■ **PROBLEM TO WORK ON**: Return each line holding the string "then".

========================================

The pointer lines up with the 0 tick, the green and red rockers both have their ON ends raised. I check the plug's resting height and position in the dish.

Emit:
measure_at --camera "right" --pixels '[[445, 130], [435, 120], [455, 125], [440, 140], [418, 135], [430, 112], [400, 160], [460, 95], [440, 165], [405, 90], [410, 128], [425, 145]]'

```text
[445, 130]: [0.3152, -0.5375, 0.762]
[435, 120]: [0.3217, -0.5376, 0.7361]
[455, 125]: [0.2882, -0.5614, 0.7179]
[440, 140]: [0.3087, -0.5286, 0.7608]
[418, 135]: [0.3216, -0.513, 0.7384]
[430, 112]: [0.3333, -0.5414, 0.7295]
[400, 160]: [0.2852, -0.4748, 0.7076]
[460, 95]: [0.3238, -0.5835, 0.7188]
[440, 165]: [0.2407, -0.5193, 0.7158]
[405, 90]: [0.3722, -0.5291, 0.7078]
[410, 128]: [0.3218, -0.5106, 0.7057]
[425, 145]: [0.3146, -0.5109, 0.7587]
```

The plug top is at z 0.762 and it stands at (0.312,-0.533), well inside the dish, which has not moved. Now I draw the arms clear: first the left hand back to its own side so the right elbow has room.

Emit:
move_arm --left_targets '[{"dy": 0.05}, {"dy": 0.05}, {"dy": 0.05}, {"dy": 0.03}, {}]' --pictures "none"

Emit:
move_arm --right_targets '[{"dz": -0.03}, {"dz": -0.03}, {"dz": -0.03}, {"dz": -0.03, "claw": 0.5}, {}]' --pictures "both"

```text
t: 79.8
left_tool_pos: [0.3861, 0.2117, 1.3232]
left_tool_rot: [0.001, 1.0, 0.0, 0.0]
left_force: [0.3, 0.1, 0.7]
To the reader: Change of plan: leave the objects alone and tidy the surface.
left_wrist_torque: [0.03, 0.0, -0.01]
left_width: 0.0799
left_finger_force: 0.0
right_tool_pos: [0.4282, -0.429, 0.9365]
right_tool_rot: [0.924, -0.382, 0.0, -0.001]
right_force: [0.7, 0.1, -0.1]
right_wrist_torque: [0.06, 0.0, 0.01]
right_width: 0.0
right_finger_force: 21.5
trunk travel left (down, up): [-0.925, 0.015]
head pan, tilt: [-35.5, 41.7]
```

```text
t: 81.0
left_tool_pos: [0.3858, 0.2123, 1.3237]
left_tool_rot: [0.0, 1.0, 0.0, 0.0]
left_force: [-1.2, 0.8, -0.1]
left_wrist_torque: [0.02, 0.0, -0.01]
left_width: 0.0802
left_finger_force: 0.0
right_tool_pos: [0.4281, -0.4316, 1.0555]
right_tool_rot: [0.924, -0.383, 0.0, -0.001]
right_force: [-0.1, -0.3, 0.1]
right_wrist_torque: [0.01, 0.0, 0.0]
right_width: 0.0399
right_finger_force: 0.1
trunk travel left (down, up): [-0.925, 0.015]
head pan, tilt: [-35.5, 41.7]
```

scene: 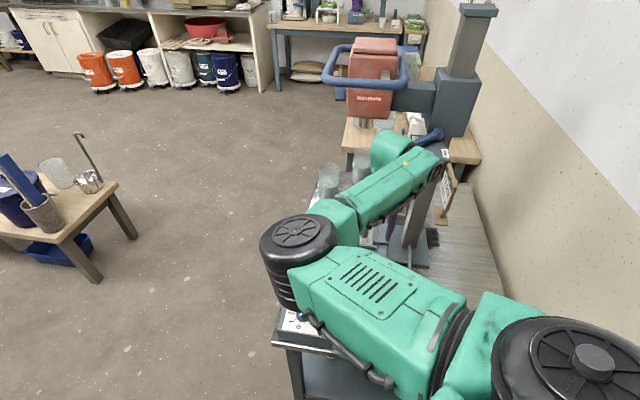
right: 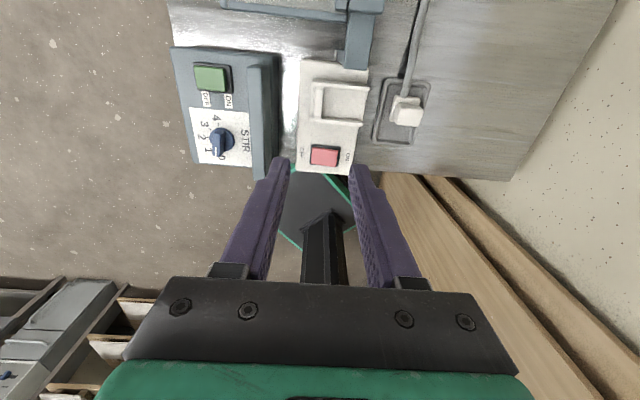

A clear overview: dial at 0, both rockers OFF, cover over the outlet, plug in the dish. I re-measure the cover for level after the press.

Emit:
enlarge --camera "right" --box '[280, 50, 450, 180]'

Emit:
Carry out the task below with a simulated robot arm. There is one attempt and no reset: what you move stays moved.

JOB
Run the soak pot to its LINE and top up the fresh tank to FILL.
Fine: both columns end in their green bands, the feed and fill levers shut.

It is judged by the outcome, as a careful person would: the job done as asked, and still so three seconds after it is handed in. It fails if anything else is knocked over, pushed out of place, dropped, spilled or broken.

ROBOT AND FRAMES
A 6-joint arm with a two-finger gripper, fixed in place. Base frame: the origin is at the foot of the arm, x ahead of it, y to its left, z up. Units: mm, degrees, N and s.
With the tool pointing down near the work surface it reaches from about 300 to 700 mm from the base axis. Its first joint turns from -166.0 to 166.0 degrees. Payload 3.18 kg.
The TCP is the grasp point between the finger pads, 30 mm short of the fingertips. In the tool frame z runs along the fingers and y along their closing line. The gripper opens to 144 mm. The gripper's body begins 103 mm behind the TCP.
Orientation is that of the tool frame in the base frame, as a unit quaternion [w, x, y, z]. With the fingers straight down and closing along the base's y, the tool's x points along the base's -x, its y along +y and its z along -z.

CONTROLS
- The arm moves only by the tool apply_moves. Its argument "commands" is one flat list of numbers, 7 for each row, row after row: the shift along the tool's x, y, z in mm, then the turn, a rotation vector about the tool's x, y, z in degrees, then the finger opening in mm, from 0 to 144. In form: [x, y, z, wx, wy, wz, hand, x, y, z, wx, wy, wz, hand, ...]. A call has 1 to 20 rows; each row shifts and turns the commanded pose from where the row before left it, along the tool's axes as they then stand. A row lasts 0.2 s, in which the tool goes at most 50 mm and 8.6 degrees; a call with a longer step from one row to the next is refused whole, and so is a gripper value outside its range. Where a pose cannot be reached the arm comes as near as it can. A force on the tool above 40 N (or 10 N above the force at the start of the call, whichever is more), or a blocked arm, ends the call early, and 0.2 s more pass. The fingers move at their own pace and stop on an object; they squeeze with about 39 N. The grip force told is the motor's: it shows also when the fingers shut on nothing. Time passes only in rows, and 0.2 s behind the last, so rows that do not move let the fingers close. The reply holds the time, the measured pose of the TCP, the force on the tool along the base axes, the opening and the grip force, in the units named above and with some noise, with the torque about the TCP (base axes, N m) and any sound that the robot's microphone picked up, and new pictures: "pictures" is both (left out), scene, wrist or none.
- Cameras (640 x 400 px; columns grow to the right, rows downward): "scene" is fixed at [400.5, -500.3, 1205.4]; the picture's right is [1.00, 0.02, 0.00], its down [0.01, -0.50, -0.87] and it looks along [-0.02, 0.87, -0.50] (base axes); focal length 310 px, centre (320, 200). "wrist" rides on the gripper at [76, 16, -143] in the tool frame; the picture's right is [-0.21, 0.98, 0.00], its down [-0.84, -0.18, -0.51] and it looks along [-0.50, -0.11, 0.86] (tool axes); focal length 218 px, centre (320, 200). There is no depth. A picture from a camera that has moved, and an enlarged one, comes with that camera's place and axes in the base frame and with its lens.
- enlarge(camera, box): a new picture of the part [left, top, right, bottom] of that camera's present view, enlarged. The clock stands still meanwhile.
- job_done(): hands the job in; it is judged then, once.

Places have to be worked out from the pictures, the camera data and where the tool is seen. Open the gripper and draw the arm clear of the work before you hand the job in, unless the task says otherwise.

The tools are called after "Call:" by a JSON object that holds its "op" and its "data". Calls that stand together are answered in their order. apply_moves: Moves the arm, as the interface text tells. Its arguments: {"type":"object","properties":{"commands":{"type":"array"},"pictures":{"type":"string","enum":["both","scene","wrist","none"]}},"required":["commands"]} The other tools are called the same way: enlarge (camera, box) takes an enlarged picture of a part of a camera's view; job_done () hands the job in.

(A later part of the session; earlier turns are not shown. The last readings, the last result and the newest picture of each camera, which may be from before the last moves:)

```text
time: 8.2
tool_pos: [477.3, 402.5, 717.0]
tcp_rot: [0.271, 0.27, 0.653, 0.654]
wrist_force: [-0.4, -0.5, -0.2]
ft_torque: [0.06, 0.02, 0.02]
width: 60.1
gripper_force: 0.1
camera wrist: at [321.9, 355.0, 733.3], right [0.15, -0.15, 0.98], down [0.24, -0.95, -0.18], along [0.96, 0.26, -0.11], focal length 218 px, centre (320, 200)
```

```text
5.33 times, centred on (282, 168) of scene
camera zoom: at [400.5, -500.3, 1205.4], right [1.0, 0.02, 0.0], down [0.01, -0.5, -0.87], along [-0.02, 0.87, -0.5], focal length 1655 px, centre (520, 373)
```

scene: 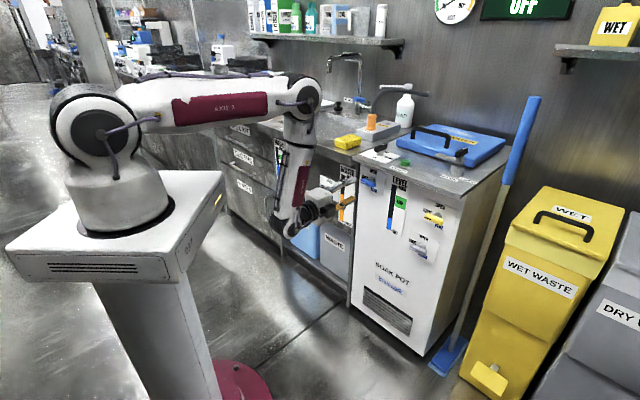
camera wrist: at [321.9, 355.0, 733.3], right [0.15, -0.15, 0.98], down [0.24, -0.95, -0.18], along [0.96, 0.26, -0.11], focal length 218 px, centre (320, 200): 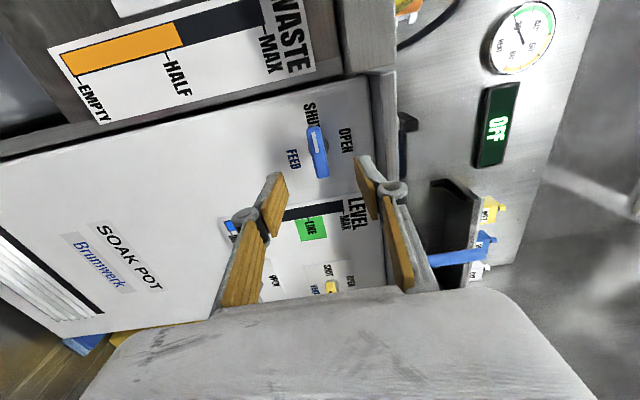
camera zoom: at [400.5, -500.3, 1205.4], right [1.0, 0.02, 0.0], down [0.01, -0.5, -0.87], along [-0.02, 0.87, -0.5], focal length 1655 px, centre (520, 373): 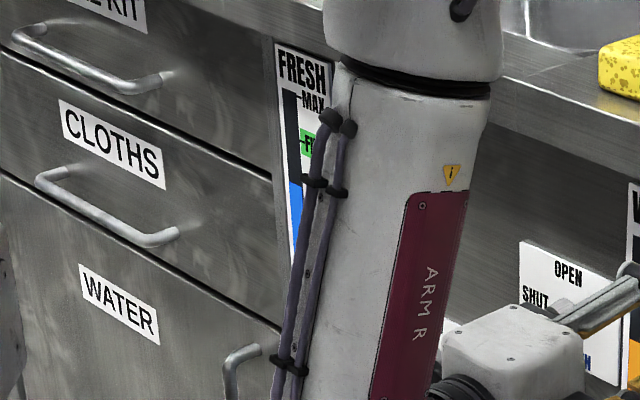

========================================

■ **FULL OUTPUT**:
- The arm moves only by the tool apply_moves. Its argument "commands" is one flat list of numbers, 7 for each row, row after row: the shift along the tool's x, y, z in mm, then the turn, a rotation vector about the tool's x, y, z in degrees, then the finger opening in mm, from 0 to 144. In form: [x, y, z, wx, wy, wz, hand, x, y, z, wx, wy, wz, hand, ...]. A call has 1 to 20 rows; each row shifts and turns the commanded pose from where the row before left it, along the tool's axes as they then stand. A row lasts 0.2 s, in which the tool goes at most 50 mm and 8.6 degrees; a call with a longer step from one row to the next is refused whole, and so is a gripper value outside its range. Where a pose cannot be reached the arm comes as near as it can. A force on the tool above 40 N (or 10 N above the force at the start of the call, whichever is more), or a blocked arm, ends the call early, and 0.2 s more pass. The fingers move at their own pace and stop on an object; they squeeze with about 39 N. The grip force told is the motor's: it shows also when the fingers shut on nothing. Time passes only in rows, and 0.2 s behind the last, so rows that do not move let the fingers close. The reply holds the time, the measured pose of the TCP, the force on the tool along the base axes, the opening and the grip force, in the units named above and with some noise, with the torque about the TCP (base axes, N m) and any sound that the robot's microphone picked up, and new pictures: "pictures" is both (left out), scene, wrist or none.
- job_done(): hands the job in; it is judged then, once.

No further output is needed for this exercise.